Movie review of “The 9th Life of Louis Drax”: Director Alexandre Aja reveals complicated family dynamics in a story about a young boy whose life has been marked by a series of deadly accidents, and narrowly survived. Rating: 3 stars out of 4.
In “The 9th Life of Louis Drax,” what we see is not necessarily what we can believe.

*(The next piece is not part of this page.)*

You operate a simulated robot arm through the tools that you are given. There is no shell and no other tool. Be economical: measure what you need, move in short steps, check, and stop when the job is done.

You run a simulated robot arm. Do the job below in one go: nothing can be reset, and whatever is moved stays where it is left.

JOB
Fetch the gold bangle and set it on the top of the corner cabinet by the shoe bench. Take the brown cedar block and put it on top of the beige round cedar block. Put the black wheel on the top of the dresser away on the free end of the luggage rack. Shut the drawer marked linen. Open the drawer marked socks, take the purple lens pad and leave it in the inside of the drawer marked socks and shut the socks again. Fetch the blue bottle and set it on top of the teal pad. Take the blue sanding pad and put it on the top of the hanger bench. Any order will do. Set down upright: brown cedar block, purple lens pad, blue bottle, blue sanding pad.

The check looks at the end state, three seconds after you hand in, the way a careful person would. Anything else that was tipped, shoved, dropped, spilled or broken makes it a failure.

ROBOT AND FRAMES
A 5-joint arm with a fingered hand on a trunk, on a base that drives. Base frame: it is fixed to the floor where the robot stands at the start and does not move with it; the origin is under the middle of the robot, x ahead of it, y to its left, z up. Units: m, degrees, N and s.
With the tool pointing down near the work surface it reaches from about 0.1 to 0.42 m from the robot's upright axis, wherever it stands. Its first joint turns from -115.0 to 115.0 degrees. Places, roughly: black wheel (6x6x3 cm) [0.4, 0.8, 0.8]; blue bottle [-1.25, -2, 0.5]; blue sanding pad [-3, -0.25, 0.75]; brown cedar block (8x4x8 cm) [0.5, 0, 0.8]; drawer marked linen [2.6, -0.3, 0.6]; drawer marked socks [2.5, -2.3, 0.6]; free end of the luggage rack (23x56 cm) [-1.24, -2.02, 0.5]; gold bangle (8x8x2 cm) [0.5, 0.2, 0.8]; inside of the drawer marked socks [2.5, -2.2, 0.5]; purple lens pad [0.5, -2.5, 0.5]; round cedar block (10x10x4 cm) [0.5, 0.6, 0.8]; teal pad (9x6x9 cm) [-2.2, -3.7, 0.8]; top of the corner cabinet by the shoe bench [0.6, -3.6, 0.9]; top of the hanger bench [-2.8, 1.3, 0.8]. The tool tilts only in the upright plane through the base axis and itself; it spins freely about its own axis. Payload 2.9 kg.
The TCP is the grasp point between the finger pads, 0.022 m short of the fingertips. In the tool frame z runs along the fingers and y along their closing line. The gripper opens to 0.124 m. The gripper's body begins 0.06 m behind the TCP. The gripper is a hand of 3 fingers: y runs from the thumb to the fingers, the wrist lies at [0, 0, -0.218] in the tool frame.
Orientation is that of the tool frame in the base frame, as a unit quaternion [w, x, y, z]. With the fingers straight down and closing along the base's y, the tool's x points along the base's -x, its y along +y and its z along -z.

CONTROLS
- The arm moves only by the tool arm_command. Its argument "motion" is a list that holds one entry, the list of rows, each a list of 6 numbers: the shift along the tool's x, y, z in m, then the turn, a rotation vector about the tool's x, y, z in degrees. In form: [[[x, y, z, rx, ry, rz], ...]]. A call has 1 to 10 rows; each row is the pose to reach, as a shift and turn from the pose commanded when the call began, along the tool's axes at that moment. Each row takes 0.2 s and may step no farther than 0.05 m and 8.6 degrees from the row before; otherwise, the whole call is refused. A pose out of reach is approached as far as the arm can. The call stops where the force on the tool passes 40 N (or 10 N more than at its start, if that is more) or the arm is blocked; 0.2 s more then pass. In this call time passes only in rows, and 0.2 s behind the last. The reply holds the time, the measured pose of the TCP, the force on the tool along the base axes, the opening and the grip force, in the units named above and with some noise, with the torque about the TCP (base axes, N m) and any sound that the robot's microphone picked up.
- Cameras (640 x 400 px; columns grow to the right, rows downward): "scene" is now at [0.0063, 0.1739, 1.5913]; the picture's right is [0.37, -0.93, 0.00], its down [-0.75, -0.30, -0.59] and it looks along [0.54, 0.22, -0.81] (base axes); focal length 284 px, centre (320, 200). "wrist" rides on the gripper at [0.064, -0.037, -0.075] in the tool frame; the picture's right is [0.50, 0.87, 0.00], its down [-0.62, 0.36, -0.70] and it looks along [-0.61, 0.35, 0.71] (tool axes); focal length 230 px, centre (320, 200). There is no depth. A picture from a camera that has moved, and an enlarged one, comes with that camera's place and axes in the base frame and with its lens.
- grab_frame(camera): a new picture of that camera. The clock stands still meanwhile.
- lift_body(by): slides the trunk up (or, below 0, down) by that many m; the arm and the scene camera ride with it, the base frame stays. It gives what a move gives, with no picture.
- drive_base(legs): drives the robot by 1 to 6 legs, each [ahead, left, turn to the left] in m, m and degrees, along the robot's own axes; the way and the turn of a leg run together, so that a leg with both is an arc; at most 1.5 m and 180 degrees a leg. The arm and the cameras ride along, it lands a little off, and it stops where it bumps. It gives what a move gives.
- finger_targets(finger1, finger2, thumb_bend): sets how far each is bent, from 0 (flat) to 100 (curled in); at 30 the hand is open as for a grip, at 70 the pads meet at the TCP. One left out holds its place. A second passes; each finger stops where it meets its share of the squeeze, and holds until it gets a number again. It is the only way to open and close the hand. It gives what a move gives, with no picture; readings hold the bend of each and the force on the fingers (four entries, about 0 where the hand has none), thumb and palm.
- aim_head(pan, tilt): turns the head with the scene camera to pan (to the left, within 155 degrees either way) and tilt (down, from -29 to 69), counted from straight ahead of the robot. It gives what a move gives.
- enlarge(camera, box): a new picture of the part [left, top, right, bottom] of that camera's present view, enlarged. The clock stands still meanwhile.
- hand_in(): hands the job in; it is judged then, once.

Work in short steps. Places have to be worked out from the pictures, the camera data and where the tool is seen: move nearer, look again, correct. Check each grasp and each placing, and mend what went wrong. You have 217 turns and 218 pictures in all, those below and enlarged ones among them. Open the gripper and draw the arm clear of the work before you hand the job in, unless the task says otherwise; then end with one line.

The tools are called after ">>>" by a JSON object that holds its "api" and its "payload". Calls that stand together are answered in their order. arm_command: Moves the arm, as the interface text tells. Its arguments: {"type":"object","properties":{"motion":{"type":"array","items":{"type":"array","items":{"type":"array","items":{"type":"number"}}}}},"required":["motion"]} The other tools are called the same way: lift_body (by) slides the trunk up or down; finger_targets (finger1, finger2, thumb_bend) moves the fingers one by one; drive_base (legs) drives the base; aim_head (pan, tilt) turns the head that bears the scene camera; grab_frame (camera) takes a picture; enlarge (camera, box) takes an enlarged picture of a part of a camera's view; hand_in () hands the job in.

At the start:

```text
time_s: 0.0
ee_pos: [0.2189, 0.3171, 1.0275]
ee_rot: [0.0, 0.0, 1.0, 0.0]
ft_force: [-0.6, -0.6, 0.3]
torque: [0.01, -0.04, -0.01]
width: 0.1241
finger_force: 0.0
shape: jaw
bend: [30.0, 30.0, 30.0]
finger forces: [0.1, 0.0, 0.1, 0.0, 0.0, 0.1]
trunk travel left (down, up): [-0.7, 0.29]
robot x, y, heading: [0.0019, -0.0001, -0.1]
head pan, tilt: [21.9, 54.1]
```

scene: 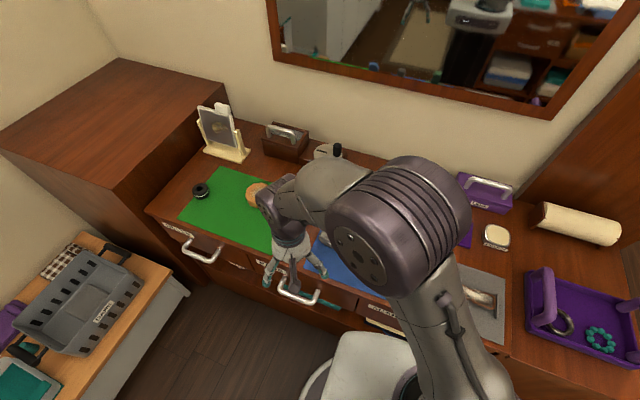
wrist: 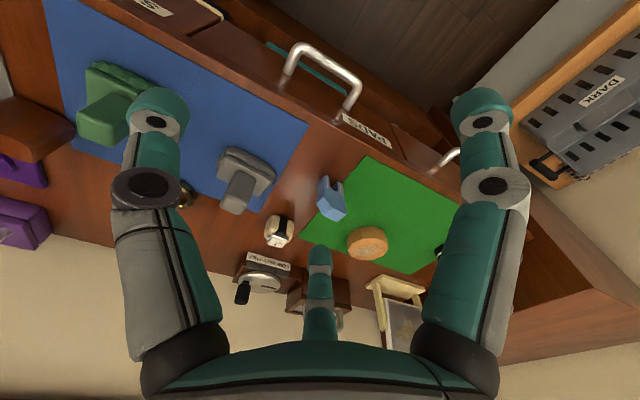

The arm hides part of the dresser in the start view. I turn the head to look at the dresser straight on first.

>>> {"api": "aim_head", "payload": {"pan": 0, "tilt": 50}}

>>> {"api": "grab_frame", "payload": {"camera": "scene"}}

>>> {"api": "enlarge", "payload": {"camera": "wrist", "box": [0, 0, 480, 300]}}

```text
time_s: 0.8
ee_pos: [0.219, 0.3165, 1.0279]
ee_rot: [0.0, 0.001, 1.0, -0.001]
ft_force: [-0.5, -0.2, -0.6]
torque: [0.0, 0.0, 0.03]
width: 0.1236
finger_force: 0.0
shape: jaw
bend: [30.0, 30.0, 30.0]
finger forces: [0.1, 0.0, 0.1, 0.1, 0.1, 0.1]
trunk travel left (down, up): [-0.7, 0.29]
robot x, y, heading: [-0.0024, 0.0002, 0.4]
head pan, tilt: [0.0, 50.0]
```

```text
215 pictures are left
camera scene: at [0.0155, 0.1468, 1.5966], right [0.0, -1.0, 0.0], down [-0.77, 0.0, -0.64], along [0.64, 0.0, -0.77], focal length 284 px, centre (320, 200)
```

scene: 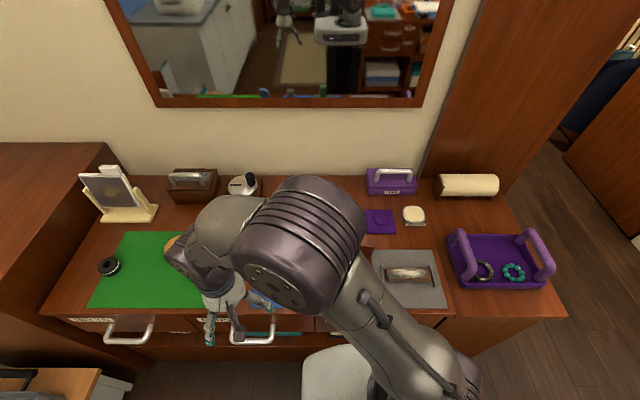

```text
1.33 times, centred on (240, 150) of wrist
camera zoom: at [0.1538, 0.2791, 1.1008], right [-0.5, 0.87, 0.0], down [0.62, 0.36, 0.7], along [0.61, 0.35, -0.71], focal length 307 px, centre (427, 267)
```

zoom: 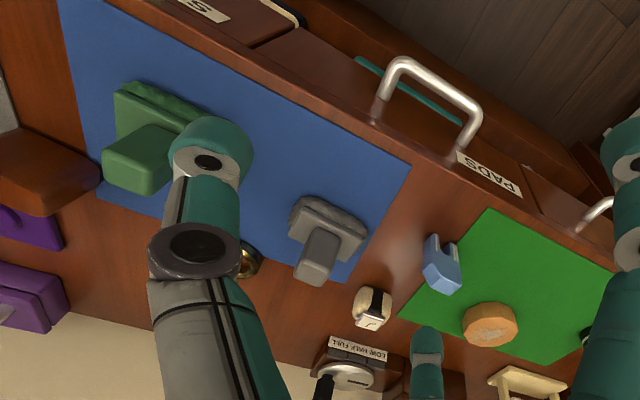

What we see, in the beginning at least, is the young boy of the title (Aiden Longworth) suffering a series of life-threatening accidents, one for each of his nine years of life — from a near-crushing when a chandelier falls into his crib to a near-electrocution when he sticks a fork into a light socket to, most horrifying of all, a fall from a high cliff onto seaside rocks that briefly kills him (he awakens in the morgue after being declared dead) then leaves him comatose. He is, he declares, “the amazing accident-prone boy.”
But are these really accidents?
Movie Review ★★★
‘The 9th Life of Louis Drax,’ with Aiden Longworth, Jamie Dornan, Sarah Gadon, Aaron Paul, Oliver Platt. Directed by Alexandre Aja, from a screenplay by Max Minghella, based on a novel by Liz Jensen. 108 minutes. Rated R for some disturbing images and brief strong language. Several theaters.
He’s deeply loved by his anguished parents (Sarah Gadon and Aaron Paul). Or so it appears at first.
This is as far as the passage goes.